%%

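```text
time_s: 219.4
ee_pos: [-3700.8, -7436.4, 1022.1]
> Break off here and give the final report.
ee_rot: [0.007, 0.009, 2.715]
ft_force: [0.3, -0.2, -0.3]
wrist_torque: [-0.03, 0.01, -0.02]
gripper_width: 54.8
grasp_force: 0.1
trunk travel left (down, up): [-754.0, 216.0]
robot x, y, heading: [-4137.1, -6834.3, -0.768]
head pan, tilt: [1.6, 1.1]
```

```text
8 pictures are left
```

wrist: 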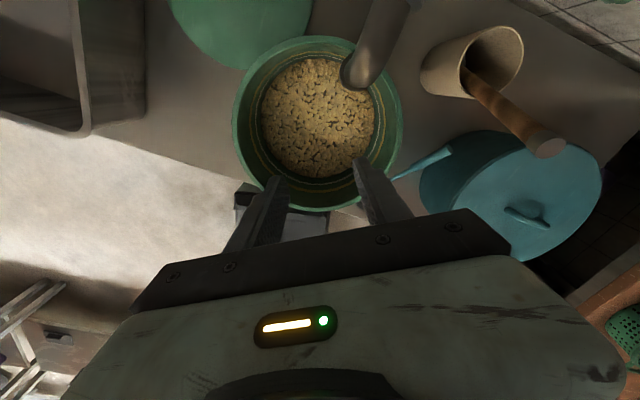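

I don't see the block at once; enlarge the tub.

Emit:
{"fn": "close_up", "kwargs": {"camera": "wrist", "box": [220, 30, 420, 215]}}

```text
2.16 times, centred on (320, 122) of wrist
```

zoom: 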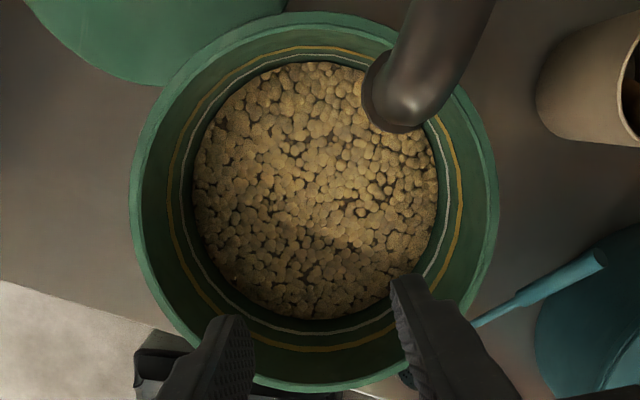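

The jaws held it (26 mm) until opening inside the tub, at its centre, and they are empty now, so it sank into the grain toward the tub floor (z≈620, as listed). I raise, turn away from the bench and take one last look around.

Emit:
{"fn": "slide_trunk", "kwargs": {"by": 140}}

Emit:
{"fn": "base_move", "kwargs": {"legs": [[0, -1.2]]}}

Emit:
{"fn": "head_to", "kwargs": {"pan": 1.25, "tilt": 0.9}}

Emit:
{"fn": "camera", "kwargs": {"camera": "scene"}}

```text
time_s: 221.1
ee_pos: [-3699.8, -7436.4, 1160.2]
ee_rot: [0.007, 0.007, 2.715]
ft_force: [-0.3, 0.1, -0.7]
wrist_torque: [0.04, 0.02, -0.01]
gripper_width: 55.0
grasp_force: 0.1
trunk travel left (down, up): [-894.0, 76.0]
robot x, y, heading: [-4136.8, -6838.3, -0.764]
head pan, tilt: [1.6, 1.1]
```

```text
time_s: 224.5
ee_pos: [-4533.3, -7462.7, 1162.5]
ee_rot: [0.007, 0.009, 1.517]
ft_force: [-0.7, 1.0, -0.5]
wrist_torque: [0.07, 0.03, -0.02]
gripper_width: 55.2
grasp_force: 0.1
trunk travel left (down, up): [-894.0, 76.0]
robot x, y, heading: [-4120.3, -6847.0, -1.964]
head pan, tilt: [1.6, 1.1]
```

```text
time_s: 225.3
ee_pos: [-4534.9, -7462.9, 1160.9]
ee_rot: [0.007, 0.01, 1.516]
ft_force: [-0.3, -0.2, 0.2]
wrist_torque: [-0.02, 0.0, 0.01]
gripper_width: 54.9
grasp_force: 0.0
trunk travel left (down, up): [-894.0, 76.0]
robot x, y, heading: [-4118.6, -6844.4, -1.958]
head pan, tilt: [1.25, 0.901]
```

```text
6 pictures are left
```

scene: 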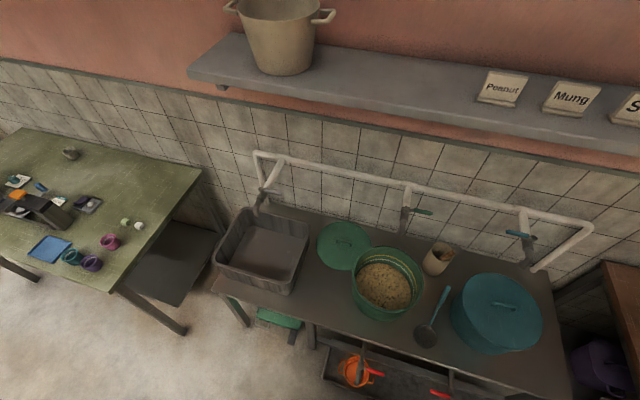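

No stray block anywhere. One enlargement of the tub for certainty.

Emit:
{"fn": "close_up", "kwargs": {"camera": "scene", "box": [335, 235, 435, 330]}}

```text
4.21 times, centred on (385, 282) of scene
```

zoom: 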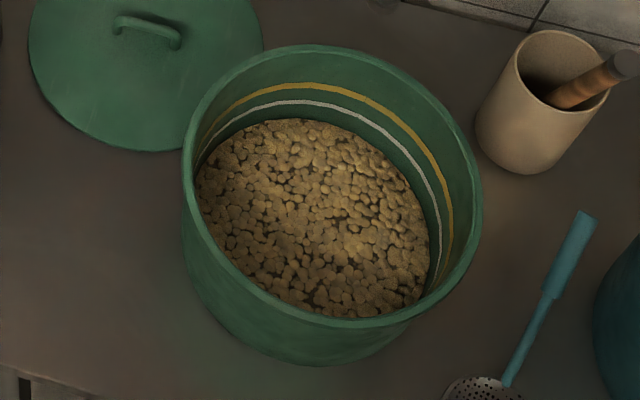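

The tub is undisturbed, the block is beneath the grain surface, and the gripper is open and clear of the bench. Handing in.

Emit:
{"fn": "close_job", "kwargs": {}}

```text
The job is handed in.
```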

%%

Repeat the material above in full and unchanged, minus its images.

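```text
time_s: 219.4
ee_pos: [-3700.8, -7436.4, 1022.1]
> Break off here and give the final report.
ee_rot: [0.007, 0.009, 2.715]
ft_force: [0.3, -0.2, -0.3]
wrist_torque: [-0.03, 0.01, -0.02]
gripper_width: 54.8
grasp_force: 0.1
trunk travel left (down, up): [-754.0, 216.0]
robot x, y, heading: [-4137.1, -6834.3, -0.768]
head pan, tilt: [1.6, 1.1]
```

```text
8 pictures are left
```

wrist: 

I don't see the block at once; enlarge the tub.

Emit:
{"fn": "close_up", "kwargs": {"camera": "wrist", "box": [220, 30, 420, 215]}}

```text
2.16 times, centred on (320, 122) of wrist
```

zoom: 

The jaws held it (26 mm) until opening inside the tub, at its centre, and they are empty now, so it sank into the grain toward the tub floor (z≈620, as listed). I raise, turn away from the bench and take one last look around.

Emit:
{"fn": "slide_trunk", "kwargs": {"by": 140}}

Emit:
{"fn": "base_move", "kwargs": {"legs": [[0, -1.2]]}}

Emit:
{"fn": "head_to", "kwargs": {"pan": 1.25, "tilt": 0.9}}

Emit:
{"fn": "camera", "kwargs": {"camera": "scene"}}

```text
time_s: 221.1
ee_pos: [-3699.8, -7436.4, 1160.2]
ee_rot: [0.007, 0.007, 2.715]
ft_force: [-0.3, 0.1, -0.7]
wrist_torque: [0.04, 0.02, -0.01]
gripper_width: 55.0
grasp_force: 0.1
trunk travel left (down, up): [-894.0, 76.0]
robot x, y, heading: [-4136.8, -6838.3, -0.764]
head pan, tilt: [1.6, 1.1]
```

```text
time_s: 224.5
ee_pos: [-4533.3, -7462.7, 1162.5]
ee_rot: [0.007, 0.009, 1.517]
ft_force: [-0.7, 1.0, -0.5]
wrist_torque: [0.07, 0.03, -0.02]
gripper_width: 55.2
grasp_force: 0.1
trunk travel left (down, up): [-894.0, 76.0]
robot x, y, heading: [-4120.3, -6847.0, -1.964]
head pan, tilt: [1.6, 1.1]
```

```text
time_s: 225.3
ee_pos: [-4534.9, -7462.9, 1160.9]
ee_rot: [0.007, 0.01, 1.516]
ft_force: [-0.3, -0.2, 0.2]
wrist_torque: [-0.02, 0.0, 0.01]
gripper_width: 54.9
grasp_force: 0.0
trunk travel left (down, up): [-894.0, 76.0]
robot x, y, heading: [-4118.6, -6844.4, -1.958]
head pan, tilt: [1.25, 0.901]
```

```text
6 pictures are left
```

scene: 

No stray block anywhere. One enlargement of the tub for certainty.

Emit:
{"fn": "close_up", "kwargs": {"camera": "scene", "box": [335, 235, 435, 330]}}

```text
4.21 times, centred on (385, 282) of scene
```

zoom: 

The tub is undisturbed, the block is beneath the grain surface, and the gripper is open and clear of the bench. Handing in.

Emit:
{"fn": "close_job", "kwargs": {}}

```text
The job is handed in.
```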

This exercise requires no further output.